Wilt wrote in post #5255603
That is what one would expect to be true. But many have found that the way to overcome the chronic ETTL underexposure of flash as a main source of illumination is to set FEC +1 or +2/3 EV
When I shot with my Canon AE-1P, I always had to dial in -1/3 EC to compensate for the camera meter being off. Also, due to chimping the previous week and finding out all the shots were underexposed, I went overboard with the FEC.
lungdoc wrote in post #5256012
I suspect your basic settings also were low for the ambient light - remember flash is two exposures one of "background" set by your ISO, SS and aperture settings and one of the flash exposure - set by flash output determined by ETTL. Inside at ISO 400, 1/250 and 5.6 you will be get a very dark background and flash will give all the light. In trying to light your distant subject you are blowing out the close stuff. Flash itself will stop the action (as long as background is relatively underexposed say at -2), so you could easily go to a slower shutter speed. Consider bouncing the flash where possible, amazing what these flash units can bounce off of especially if you up the ISO a bit, will usually eliminate the foreground issues.
I don't personally recommend putting the flash on manual for most situations, the camera on manual - definitely unless you KNOW you only want fill flash in which case AV works pretty well.
Those settings were something I picked-up from different posts here. So, I probably was going about it wrong. I tried shooting at f/4, 1/125, ISO 400 but for some idiotic reason, I didn't feel comfortable with that.
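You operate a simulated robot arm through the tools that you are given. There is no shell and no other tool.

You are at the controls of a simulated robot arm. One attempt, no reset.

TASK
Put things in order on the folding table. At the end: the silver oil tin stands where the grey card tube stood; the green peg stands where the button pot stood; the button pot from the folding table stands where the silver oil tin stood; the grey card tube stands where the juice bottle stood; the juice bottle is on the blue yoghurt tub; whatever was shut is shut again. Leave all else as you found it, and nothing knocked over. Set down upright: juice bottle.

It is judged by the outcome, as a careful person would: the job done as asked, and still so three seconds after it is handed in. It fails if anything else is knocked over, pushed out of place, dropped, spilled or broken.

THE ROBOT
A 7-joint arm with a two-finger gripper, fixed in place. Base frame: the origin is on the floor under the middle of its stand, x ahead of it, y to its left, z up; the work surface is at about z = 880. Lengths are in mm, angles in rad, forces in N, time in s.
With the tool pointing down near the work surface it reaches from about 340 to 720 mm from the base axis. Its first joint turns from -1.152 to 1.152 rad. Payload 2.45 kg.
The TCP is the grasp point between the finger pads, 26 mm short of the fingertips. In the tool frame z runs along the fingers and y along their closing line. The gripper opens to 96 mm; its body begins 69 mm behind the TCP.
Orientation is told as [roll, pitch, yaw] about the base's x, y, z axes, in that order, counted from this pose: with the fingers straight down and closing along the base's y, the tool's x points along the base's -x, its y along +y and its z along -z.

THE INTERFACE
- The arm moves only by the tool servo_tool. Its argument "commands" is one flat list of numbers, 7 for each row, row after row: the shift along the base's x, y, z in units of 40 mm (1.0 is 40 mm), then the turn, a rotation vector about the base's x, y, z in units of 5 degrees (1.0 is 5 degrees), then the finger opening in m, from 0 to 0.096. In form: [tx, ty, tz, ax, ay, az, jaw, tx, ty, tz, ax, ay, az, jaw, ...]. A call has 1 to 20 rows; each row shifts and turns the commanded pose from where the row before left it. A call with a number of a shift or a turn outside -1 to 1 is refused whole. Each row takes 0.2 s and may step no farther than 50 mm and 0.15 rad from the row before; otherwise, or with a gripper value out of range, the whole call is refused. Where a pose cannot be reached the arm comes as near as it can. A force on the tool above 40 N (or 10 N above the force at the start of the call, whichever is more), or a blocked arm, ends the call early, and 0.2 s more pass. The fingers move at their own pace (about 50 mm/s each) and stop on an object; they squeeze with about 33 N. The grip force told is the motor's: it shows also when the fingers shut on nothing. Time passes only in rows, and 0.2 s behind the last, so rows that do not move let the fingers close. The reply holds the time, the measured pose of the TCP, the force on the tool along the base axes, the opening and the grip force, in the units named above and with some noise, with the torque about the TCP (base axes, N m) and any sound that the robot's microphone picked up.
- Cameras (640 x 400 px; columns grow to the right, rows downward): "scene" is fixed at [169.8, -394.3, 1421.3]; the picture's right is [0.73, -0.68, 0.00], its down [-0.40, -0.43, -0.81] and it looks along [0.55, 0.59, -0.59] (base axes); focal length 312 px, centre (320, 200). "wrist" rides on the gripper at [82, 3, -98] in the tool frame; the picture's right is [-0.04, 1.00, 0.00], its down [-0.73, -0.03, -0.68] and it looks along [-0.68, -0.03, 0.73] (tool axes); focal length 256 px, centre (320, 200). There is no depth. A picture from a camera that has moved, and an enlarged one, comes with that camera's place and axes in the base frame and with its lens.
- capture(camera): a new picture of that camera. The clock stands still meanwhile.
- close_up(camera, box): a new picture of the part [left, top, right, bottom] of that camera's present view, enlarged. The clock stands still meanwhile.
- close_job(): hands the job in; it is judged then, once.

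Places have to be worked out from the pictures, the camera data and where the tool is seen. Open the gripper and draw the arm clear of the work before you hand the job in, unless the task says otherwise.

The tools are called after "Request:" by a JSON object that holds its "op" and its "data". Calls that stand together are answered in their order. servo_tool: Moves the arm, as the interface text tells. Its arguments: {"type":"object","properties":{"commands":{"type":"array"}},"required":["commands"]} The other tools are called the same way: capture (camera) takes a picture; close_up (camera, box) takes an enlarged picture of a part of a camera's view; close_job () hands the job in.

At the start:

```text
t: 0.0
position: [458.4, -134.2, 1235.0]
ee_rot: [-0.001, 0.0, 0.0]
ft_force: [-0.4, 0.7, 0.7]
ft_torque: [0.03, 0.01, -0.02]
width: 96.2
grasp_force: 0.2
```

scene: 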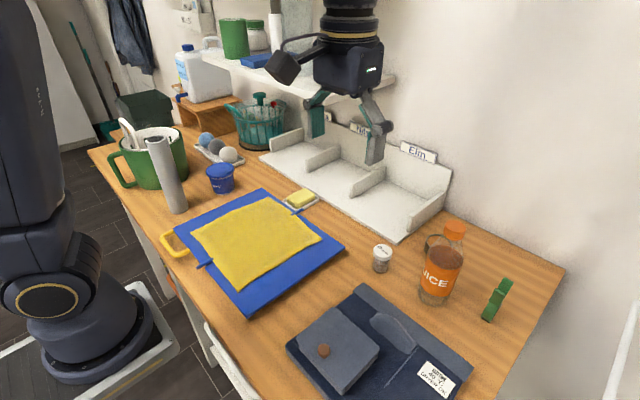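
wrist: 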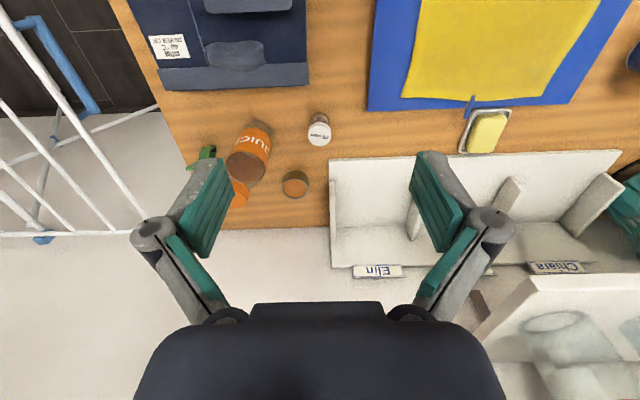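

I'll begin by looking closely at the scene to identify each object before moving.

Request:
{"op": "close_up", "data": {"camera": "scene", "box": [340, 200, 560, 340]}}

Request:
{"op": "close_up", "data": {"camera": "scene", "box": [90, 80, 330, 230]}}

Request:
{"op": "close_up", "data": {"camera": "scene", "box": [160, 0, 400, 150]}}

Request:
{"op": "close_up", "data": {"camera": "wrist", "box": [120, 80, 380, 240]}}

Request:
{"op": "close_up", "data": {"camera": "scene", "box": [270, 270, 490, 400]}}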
Probably because the previous week when I was shooting the club in pool practice, the shots when chimped looked good but were underexposed in PP. So, I was overcompensating.
Again, lack of knowledge and experience. Damn.
I'm not sure how much bouncing would work given the gym ceiling was 35' high. Even the ceiling in the pool was 15' so I just left the flash head facing forward in the 90 degree position.
Right or wrong, I'm holding myself to a standard and expectation that's probably invalid, given my undereducation with flash. I think, "flash should be somewhat easy to manage" only to discover otherwise.
Thanks, everyone, for the feedback and tips. I'll keep practicing. Shooting in ambient light, even if it's low-light, sure seems easier.